Esqina Urban Lodge foi o primeiro, a que se seguiu, este ano, o Esqina Cosmopolitan Lodge.


No início da colina de São Jorge, adoçado à rua da Madalena, oferece ao olhar dos seus o horizonte Sul e Poente, a maré de telhados, ondulada expansão da caminhada da cidade medieval por vales e colinas, a racional teia pombalina e a luz, a luz única que nos bana, nos molda, nos melancoliza, nos enche de mel. Viajantes com uma "paixão pelo design, pelo detalhe, artesanato, cultura e boa vida" são o alvo potencial. Viajantes que também gostem de comer, digo eu - poderá quem com os pratos mantém a frieza dos indistintos estar um dia disponível para a paixão?

No piso térreo, o restaurante oferece uma ideia da gastronomia da cidade. Seguindo o mesmo processo de ampliação e adaptação de muitos dos que nos fundaram, ocuparam, visitaram, habitaram, vindos de longe e com outro olhar, o que nos é oferecido conjuga duas perspectivas do mundo - a local e a exterior - para realizar mais uma cozinha de síntese. O Chef responsável pelo menu, o argentino Nicolas López é igualmente o exemplo de uma prática construída em acréscimos de experiências, na América do Sul natal (Chile, Venezuela, Colômbia) e noutros continentes (Austrália, América do Norte, Europa).

O Chef, Nicolas López
(Fonte: hotel)
Em jantar recente, de apresentação do conceito hoteleiro e da carta, foi-me possível comprovar a oferta e confirmar a qualidade desta cozinha de síntese. A espaços, aproximei-a do que é praticado há alguns anos na Taberna da Rua das Flores. A diferença reside, parece-me, na progressão dos olhares. O que, no Camões, é incorporação de fora para dentro, da memória do provado alheio na nossa memória, é aqui inverso: a incorporação do produto local na experiência de vida do cozinheiro. Lá, a cozinha portuguesa recebe; aqui, parte para novas paragens.

Cozinha de experimentação, própria do descobridor. Pratos que nos desafiam convenções, gostos estabelecidos.

Sardinhas com melão, pimento vermelho e agrião
As sardinhas curadas em 48 horas e marinadas. A espinha provocante, crocante.
Arriscado, mas quem quer viver sem correr riscos? 
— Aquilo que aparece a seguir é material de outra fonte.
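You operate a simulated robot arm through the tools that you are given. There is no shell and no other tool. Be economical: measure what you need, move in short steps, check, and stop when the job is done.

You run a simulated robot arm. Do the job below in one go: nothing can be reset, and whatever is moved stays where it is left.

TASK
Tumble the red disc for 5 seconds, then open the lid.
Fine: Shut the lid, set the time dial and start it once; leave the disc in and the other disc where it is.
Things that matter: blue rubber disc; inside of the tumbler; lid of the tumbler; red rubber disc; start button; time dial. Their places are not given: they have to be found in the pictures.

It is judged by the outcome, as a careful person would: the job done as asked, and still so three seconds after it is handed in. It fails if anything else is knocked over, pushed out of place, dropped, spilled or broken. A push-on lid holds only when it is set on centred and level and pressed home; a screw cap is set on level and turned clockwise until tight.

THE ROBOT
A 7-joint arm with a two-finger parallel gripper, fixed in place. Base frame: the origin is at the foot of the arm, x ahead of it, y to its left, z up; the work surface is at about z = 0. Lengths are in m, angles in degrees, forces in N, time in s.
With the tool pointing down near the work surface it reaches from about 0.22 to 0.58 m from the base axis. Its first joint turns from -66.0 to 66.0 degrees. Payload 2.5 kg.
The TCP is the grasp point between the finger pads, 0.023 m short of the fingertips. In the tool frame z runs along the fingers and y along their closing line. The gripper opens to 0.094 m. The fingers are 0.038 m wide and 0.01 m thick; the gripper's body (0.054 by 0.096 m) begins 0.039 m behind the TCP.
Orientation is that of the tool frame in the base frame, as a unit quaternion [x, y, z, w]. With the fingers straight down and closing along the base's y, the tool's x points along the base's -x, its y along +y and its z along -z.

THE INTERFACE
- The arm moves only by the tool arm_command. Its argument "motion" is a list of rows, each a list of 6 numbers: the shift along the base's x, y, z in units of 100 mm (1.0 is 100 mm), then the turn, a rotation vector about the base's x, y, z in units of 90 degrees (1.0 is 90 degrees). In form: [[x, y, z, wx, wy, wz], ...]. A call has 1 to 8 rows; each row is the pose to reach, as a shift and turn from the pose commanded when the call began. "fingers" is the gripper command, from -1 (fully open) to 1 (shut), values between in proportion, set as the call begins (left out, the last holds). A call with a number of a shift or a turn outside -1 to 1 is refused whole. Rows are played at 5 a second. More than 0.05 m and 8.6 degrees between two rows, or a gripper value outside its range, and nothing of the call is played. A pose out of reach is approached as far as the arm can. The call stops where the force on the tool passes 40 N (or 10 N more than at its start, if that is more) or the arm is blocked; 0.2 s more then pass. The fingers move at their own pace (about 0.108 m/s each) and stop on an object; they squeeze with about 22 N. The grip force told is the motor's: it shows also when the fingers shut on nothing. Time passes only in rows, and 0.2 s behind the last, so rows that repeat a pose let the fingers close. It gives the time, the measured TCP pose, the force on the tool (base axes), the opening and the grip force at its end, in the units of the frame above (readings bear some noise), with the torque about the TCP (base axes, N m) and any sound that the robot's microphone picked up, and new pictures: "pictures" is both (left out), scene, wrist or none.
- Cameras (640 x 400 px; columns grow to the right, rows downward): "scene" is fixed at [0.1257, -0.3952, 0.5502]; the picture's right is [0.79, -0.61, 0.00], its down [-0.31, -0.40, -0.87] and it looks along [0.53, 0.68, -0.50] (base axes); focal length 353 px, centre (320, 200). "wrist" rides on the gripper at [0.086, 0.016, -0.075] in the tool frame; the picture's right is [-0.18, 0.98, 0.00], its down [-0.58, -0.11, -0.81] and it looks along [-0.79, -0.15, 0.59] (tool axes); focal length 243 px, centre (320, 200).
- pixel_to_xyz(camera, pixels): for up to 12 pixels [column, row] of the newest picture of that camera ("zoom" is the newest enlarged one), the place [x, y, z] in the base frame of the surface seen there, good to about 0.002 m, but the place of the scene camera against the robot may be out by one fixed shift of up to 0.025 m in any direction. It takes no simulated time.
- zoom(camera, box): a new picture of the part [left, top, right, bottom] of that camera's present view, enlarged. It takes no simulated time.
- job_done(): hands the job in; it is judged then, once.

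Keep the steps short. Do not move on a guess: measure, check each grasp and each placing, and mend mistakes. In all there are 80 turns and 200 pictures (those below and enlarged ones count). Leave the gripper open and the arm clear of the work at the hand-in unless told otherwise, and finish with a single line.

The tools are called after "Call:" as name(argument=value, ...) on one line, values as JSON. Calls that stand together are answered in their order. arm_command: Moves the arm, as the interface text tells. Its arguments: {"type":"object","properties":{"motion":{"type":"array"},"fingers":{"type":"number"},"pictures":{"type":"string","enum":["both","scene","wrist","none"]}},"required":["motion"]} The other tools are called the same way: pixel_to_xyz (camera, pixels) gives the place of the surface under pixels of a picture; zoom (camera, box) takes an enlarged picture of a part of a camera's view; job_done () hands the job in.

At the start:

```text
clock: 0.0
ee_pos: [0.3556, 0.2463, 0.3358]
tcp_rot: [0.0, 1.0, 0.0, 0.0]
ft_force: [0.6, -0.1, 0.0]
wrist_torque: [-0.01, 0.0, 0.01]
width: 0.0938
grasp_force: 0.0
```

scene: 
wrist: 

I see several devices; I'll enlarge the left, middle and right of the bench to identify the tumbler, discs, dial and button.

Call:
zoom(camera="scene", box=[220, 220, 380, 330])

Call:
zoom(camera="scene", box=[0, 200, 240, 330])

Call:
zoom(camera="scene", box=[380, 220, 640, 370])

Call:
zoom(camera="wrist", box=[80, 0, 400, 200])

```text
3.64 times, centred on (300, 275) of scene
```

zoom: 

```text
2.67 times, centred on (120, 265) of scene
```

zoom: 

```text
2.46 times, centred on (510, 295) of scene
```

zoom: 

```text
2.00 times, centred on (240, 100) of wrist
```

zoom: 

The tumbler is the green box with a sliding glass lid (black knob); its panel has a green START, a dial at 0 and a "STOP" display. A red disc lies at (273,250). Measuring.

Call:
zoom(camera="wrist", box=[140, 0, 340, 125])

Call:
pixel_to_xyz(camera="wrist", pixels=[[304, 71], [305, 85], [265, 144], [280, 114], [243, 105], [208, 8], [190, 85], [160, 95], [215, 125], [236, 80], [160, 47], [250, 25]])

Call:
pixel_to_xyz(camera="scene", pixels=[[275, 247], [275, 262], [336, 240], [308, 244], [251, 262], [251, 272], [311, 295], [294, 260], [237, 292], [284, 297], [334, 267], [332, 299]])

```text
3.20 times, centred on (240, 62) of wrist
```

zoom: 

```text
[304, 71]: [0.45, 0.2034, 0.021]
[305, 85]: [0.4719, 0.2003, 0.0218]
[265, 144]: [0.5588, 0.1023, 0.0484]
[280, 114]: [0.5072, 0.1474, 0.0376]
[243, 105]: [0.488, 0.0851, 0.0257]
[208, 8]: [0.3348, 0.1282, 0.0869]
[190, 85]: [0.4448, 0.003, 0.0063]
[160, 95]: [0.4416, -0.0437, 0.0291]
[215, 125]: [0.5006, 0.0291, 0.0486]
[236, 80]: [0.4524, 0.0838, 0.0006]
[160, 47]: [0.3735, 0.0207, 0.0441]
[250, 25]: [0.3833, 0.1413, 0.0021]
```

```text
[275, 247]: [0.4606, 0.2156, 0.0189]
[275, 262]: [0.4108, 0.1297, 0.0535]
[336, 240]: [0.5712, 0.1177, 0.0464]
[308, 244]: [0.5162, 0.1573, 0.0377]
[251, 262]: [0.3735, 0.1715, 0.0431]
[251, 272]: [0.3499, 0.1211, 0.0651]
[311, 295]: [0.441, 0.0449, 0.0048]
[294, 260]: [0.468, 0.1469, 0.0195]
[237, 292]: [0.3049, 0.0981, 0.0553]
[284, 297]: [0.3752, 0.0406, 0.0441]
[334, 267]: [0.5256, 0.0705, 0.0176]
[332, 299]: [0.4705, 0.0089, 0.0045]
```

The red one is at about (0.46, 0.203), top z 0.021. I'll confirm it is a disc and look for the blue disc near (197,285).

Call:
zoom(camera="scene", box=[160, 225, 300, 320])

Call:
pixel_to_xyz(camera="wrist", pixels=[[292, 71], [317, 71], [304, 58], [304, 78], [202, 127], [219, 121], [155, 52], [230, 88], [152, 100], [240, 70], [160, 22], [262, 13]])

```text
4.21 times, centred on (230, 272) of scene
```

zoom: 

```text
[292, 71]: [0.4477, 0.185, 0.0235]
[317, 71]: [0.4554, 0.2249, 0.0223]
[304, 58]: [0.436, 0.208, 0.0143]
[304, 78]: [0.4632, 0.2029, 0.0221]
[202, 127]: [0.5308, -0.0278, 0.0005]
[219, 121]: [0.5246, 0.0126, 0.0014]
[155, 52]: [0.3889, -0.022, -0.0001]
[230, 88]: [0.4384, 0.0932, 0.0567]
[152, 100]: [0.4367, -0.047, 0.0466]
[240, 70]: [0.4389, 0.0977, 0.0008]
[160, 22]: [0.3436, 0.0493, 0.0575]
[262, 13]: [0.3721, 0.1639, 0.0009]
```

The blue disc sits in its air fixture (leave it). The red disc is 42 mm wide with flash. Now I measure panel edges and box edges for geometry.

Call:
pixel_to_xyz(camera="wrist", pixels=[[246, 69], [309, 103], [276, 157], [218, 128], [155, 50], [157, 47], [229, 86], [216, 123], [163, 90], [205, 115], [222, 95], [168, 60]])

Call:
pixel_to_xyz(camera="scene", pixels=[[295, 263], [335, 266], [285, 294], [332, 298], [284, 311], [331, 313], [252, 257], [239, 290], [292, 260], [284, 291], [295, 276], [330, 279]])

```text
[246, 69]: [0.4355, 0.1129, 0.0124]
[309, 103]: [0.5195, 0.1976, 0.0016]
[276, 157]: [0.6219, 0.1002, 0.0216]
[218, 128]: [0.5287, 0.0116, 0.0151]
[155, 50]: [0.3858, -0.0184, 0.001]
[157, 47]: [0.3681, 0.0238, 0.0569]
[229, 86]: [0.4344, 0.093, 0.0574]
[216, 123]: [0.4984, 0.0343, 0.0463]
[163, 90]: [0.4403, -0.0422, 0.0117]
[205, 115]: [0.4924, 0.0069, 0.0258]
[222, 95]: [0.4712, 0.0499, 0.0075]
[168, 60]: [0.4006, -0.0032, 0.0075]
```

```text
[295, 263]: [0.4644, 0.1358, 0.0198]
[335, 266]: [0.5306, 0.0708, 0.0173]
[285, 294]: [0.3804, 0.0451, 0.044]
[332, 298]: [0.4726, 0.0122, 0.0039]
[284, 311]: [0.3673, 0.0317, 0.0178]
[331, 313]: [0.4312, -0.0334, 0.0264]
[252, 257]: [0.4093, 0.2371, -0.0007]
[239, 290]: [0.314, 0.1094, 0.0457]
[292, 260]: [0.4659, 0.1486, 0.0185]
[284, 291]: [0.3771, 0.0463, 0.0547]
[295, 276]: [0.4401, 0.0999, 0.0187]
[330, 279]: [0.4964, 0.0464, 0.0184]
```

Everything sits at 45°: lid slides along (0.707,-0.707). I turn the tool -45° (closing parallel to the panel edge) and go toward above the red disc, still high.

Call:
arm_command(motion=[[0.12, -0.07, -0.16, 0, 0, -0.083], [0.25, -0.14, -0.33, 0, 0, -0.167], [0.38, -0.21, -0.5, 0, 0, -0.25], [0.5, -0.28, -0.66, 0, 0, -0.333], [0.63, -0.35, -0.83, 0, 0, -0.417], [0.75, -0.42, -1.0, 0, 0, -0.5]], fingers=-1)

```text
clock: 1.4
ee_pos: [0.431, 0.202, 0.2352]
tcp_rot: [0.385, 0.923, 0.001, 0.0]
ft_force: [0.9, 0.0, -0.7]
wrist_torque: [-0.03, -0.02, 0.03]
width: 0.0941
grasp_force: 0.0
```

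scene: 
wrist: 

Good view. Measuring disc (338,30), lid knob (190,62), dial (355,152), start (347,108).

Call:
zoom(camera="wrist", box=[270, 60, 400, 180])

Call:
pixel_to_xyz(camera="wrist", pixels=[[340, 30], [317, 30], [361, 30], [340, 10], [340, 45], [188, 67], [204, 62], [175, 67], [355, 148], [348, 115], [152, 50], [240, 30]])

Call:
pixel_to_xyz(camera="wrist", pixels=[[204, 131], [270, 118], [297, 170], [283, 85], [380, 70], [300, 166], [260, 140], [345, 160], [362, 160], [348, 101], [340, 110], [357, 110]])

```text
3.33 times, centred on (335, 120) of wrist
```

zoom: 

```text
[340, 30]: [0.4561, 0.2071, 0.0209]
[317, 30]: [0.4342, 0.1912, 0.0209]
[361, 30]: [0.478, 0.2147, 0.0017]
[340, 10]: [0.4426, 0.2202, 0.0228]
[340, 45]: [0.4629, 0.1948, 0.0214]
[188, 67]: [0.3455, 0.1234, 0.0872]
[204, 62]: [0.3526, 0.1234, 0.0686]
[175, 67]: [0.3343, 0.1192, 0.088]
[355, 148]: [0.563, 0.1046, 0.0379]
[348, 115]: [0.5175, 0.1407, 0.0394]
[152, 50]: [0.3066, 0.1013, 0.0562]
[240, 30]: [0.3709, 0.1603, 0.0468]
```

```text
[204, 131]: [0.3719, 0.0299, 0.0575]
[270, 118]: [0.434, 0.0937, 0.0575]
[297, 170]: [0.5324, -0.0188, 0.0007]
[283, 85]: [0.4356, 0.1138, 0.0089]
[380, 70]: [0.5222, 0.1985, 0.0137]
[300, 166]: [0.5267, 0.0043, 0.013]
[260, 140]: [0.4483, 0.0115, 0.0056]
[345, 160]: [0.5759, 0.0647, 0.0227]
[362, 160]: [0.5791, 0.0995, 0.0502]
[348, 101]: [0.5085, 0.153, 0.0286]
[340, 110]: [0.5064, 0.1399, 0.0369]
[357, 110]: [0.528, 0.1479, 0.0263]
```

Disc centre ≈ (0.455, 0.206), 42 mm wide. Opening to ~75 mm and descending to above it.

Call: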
Cavala com sopa de ostras e amora
Repararam nas amoras? Pois

Salada de melancia,ervas aromáticas e alho francês
Texturas naturais e trabalhadas, doce e salgado.
Carabineiros, kimshi, shiso e molho de alho branco
Ao fundo, o
Robalo, puré de aipo, radicchio, espuma de funcho e pele tostada e crocante
Sabores que conhecemos bem e aqueles que nos vêm de outras geografias

Tártaro de borrego com arroz crispy, molho holandês e cinza de alho francês
Guloso de mais pedir, texturas antagónicas, memórias do fumo e da grelha argentinas, da carne portuguesa. Estrela.

As três sobremesas (a partir da esquerda alta):
Flã de Doce de Leite com Natas;
Tarte de Mascarpone com Morangos e Cerefólio;
Mousse de Chocolate com Amêndoas, Kumquat e sal;
Especialmente na mousse, a continuação da experimentação de conjugação de texturas e sabores.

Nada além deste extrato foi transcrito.